### [GIVEN REQUEST 1]
Retype, exactly as written, every line from the one containing "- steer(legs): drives" down to the one containing "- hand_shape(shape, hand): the", including both, and nothing else.
━━ SUPPLIED TEXT
KNOW ALL MEN BY THESE PRESENTS:

That we, the undersigned, have this day voluntarily associated
ourselves together for the purpose of forming a Corporation
under and pursuant to the laws of the State of Nevada, and we do
hereby certify that:

                          ARTICLE I
                            NAME:

The exact name of this Corporation is:

                  Tundra Resources, Inc.


                         ARTICLE II
                       RESIDENT AGENT:

The Resident Agent of the Corporation is Bruce Thompson, 128
Fortune Drive, Dayton, Nevada 89403.


                         ARTICLE III
                          DURATION:

The Corporation shall have perpetual existence.


                         ARTICLE IV
                          PURPOSES:

The purpose, object and nature of the business for which this
Corporation is organized are:

     (a)   To engage in any lawful activity;

     (b)   To carry on such business as may be necessary,
convenient, or desirable to accomplish the above purposes, and
to do all other things incidental thereto which are not
forbidden by law or by these Articles of Incorporation.

                          ARTICLE V
                           POWERS:

     The powers of the Corporation shall be those powers granted
by 78.060 and 78.070 of the Nevada Revised Statutes under which
this corporation is formed.

     In addition, the Corporation shall have the following
specific powers:

     (a)  To elect or appoint officers and agents of I the
Corporation and to fix their compensation;

     (b)  To act as an agent for any individual, association,
partnership, corporation or other legal entity;

     (c)  To receive, acquire, hold, exercise rights arising out
of the ownership or possession- thereof, sell, or otherwise
dispose of, shares
or other interests in, or obligations of, individuals,
associations, partnerships, corporations, or governments;

     (d)  To receive, acquire, hold, pledge, transfer, or
otherwise dispose of shares of the corporation, but such shares
may only be purchased, directly or indirectly, out of earned
surplus;

     (e)  To make gifts or contributions for the public welfare
or for charitable, scientific or educational purposes, and in
time of war, to make donations in aid of war activities.


                         ARTICLE VI
                       CAPITAL STOCK:

     Section 1. Authorized shares. The total number of shares
which this Corporation is authorized to issue is 50,000,000
shares of Capital Stock at $.001 par value per share.

     Section 2. Voting Rights of Shareholders. Each holder of
the Common Stock shall be  entitled to one vote for each share
of stock standing in his name on the books of the Corporation.
━━━━
### [GIVEN REQUEST 2]
Take up the supplied text again after its last words.
━━ DATA LINES
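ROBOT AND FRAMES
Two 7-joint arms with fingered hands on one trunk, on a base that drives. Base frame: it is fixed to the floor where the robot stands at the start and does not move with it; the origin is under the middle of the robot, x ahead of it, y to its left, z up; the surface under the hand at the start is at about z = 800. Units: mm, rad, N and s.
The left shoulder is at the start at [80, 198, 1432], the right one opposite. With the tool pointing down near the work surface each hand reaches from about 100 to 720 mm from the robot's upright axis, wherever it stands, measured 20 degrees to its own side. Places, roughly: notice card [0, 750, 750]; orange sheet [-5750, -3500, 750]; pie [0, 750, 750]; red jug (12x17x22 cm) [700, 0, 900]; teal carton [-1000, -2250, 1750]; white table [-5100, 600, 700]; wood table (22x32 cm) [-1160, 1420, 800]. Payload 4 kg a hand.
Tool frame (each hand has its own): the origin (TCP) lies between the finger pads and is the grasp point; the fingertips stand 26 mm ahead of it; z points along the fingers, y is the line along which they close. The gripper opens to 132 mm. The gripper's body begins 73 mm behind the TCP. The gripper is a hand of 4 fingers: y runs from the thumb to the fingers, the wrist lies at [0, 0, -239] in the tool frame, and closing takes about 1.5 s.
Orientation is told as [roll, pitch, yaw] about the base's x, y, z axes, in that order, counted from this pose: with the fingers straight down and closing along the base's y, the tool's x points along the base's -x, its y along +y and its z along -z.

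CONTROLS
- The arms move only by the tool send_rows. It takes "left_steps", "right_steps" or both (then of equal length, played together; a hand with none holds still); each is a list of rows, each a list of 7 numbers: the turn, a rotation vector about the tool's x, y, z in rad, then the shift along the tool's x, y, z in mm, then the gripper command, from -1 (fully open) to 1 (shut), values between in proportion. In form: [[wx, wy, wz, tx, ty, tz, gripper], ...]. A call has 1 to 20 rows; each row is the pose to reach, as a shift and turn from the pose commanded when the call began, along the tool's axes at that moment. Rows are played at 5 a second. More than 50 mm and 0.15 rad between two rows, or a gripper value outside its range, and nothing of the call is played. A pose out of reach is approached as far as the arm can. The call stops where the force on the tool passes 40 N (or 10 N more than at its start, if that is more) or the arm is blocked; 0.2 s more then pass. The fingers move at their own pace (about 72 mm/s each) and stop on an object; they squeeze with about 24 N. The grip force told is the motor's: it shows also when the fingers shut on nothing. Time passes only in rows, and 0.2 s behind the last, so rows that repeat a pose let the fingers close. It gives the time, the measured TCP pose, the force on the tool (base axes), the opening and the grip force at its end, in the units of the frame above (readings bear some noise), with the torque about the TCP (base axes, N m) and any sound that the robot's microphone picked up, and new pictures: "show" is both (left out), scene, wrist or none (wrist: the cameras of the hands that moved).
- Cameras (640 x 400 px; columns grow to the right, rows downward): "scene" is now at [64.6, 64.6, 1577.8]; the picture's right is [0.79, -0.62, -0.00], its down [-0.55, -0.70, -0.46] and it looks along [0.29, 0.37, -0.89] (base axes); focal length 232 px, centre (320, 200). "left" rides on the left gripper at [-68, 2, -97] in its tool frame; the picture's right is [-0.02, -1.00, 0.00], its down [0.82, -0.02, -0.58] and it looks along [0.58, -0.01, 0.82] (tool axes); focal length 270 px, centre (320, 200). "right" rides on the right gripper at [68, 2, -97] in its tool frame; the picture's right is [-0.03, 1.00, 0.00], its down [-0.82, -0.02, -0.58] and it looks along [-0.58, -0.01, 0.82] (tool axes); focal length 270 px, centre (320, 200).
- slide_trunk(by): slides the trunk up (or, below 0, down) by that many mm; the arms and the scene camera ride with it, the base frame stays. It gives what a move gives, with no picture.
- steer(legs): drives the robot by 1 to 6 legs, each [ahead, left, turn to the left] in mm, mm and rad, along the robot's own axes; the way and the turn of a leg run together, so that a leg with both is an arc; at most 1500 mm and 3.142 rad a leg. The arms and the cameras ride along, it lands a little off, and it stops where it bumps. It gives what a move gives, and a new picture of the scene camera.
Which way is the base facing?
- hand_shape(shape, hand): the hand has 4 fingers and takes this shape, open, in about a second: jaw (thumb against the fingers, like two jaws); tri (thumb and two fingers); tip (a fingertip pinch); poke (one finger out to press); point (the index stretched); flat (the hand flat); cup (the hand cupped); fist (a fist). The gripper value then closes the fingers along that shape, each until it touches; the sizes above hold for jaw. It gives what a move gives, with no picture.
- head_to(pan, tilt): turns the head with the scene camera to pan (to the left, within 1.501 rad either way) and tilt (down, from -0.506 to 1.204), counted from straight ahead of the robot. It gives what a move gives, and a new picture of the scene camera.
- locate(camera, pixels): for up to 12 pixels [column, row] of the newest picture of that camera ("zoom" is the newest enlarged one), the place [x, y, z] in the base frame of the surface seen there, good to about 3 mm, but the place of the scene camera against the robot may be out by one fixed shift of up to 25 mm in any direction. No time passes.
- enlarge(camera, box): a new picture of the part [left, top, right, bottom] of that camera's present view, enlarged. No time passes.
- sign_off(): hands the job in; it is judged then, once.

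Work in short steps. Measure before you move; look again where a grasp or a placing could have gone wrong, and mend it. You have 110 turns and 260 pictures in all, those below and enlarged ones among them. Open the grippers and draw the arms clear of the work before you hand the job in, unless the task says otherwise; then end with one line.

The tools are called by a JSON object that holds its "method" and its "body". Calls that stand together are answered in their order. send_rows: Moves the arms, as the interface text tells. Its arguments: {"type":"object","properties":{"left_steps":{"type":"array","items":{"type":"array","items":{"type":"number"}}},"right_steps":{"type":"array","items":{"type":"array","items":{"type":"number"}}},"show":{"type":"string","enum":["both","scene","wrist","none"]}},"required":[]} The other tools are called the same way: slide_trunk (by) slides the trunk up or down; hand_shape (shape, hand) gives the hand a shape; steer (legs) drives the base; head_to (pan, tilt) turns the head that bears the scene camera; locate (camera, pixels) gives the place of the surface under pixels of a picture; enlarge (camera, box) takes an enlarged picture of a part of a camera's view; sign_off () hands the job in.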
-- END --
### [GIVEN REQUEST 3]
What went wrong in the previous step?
━━━━
### [OUTPUT 1]
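- steer(legs): drives the robot by 1 to 6 legs, each [ahead, left, turn to the left] in mm, mm and rad, along the robot's own axes; the way and the turn of a leg run together, so that a leg with both is an arc; at most 1500 mm and 3.142 rad a leg. The arms and the cameras ride along, it lands a little off, and it stops where it bumps. It gives what a move gives, and a new picture of the scene camera.
Which way is the base facing?
- hand_shape(shape, hand): the hand has 4 fingers and takes this shape, open, in about a second: jaw (thumb against the fingers, like two jaws); tri (thumb and two fingers); tip (a fingertip pinch); poke (one finger out to press); point (the index stretched); flat (the hand flat); cup (the hand cupped); fist (a fist). The gripper value then closes the fingers along that shape, each until it touches; the sizes above hold for jaw. It gives what a move gives, with no picture.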

### [OUTPUT 2]
     Section 3. Consideration for Shares. The Common Stock shall
be issued for such consideration, as shall be fixed from time to
time by the Board of Directors.  In the absence of fraud, the
judgment of the Directors as to the value of any property for
shares shall be conclusive. When shares are issued upon payment
of the consideration fixed by the Board of Directors, such
shares shall be taken to be fully paid stock and shall be non-
assessable.  The Articles shall not be amended in this
particular.

     Section 4. Pre-emptive Rights. Except as may otherwise be
provided by the Board of Directors, no holder of any shares of
the stock of the Corporation, shall have any preemptive right to
purchase, subscribe for, or otherwise acquire any shares or
stock of the Corporation of any class now or hereafter
authorized, or any securities exchangeable for or convertible
into such shares, or any warrants or other instruments
evidencing rights or options to subscribe for, purchase, or
otherwise acquire such shares.

     Section 5. Stock Rights and Options. The Corporation shall
have the power to create and issue rights, warrants, or options
entitling the holders thereof to purchase from the corporation
any shares of its capital stock of any class or classes, upon
such terms and conditions and at such times and prices as the
Board of Directors may provide, which terms and conditions shall
be incorporated in an instrument or instruments evidencing such
rights. In the absence of fraud, the judgment of the Directors
as to the adequacy of consideration for the issuance of such
rights or options and the sufficiency thereof shall be
conclusive.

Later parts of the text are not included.